--- Collected data ---

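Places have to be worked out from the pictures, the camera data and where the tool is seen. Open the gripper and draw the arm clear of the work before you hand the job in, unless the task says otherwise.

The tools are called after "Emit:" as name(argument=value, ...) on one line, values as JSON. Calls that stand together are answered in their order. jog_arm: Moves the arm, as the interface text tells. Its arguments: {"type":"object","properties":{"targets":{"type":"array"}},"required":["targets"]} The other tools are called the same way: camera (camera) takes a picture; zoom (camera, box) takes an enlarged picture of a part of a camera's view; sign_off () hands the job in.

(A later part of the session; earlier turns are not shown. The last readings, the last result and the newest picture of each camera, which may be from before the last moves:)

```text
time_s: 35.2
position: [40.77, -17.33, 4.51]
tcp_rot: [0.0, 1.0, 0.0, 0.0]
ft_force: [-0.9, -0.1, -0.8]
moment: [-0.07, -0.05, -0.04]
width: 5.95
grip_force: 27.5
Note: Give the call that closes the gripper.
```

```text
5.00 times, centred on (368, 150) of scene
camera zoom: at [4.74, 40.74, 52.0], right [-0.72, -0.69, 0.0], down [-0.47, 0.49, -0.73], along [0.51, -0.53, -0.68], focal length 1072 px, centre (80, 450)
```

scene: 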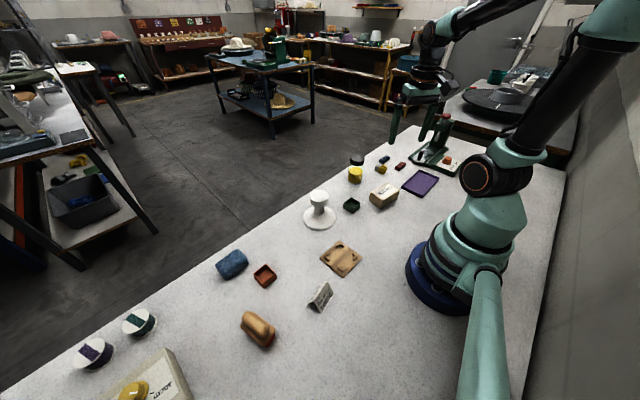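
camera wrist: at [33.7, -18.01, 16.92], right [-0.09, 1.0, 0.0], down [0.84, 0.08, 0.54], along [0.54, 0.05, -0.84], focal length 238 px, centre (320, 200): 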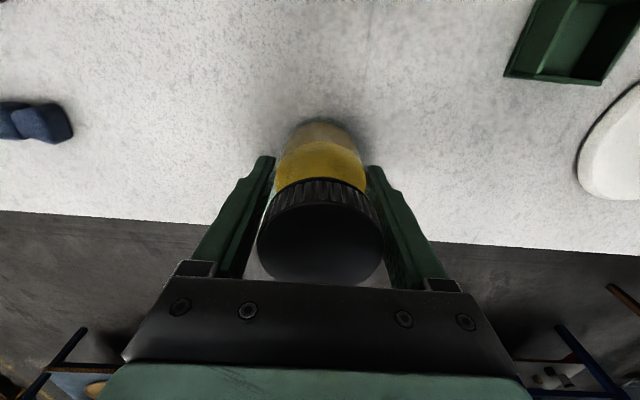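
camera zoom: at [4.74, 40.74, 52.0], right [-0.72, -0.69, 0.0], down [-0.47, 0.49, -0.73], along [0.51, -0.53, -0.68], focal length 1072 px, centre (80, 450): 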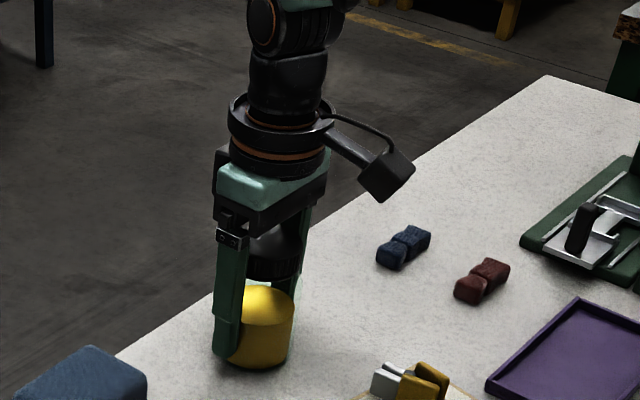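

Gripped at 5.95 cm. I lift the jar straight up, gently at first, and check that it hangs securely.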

---

Task brief = Set down, unchanged, only the lines running from the line with "(A later part" to the last line, including both. Pictures stay out of the copy.

Written answer =
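(A later part of the session; earlier turns are not shown. The last readings, the last result and the newest picture of each camera, which may be from before the last moves:)

```text
time_s: 35.2
position: [40.77, -17.33, 4.51]
tcp_rot: [0.0, 1.0, 0.0, 0.0]
ft_force: [-0.9, -0.1, -0.8]
moment: [-0.07, -0.05, -0.04]
width: 5.95
grip_force: 27.5
Note: Give the call that closes the gripper.
```

```text
5.00 times, centred on (368, 150) of scene
camera zoom: at [4.74, 40.74, 52.0], right [-0.72, -0.69, 0.0], down [-0.47, 0.49, -0.73], along [0.51, -0.53, -0.68], focal length 1072 px, centre (80, 450)
```

scene: 
camera wrist: at [33.7, -18.01, 16.92], right [-0.09, 1.0, 0.0], down [0.84, 0.08, 0.54], along [0.54, 0.05, -0.84], focal length 238 px, centre (320, 200): 
camera zoom: at [4.74, 40.74, 52.0], right [-0.72, -0.69, 0.0], down [-0.47, 0.49, -0.73], along [0.51, -0.53, -0.68], focal length 1072 px, centre (80, 450): 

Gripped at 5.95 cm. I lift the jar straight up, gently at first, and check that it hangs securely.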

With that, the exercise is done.